O projeto de novo estádio, a demolição do antigo e a elitização da torcida xeneize são ideias que certamente ganharão força com o papelão do gás de pimenta no Boca x River. São, ainda, ideias que se encaixam dentro de um contexto bastante influenciado pelas políticas da prefeitura.
Guardadas as devidas proporções, poderíamos dizer que o prefeito Mauricio Macri é uma espécie de Eduardo Paes misturado com Aécio Neves. Suas reconhecidas capacidades administrativas e políticas são exaltadas pelos seus seguidores e o credenciam como o principal nome da oposição ao Kirchnerismo. Por outro lado, os críticos apontam para sua relação benevolente com os grandes empresários e denunciam sua postura autoritária no governo da capital.
De fato, o panorama hoje em Buenos Aires é bastante favorável à especulação imobiliária, às corporações transnacionais, às construtoras. No bairro da Boca, por exemplo, o aumento do custo de vida para os moradores se contrapõe a perspectivas de oportunidades de ouro para o mercado imobiliário – por exemplo, no terreno em que hoje está o templo do futebol chamado de La Bombonera. Mas os projetos de Macri e Angelici sofrem resistência.
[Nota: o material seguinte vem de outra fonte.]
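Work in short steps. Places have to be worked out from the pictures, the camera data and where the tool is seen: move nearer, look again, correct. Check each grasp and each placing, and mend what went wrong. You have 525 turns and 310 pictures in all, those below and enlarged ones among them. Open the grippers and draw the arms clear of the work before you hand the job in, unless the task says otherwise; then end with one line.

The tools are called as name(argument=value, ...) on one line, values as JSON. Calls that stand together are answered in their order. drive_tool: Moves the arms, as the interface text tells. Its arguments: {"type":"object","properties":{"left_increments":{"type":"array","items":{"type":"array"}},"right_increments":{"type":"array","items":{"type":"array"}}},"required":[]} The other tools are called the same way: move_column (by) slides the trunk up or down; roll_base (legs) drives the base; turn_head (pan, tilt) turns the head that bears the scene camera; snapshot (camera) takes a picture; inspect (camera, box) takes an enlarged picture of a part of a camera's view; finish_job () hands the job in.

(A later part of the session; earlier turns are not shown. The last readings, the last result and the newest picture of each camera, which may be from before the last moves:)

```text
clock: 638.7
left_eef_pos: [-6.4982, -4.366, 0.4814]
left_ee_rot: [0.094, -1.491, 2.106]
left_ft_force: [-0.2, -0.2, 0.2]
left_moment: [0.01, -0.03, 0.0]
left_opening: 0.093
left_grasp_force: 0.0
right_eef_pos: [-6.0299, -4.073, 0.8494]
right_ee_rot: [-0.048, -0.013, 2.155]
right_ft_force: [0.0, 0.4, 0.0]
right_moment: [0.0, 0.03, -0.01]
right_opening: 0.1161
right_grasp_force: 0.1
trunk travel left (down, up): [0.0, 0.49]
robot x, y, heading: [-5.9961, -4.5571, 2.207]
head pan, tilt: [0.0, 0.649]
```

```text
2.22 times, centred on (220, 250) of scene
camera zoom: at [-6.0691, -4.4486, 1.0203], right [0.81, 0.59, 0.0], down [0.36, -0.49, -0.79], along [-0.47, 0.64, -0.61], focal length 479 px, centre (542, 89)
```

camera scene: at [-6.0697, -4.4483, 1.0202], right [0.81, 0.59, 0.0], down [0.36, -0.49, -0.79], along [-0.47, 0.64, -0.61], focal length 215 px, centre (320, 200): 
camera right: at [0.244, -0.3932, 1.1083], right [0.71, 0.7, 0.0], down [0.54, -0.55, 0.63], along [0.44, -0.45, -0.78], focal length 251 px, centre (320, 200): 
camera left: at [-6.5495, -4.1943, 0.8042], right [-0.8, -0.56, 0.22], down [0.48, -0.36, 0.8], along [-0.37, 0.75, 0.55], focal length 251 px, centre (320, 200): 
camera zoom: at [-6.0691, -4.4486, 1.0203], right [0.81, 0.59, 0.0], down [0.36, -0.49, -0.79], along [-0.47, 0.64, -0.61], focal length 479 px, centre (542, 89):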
Pelos muros do bairro de La Boca, por exemplo, esta resistência grita. "De la Bombonera no nos vamos! Boca es pueblo!", é o que se lê em toda esquina.
Os desfechos de todas estas disputas ainda não são previsíveis. No meio do caminho, serão muitas as jogadas, dentro e fora de campo, dos dois lados do alambrado. Quem falou que seria simples? A política em Buenos Aires é um eterno Boca x River.
*Gustavo Mehl é jornalista, brasileiro, vivendo em Buenos Aires.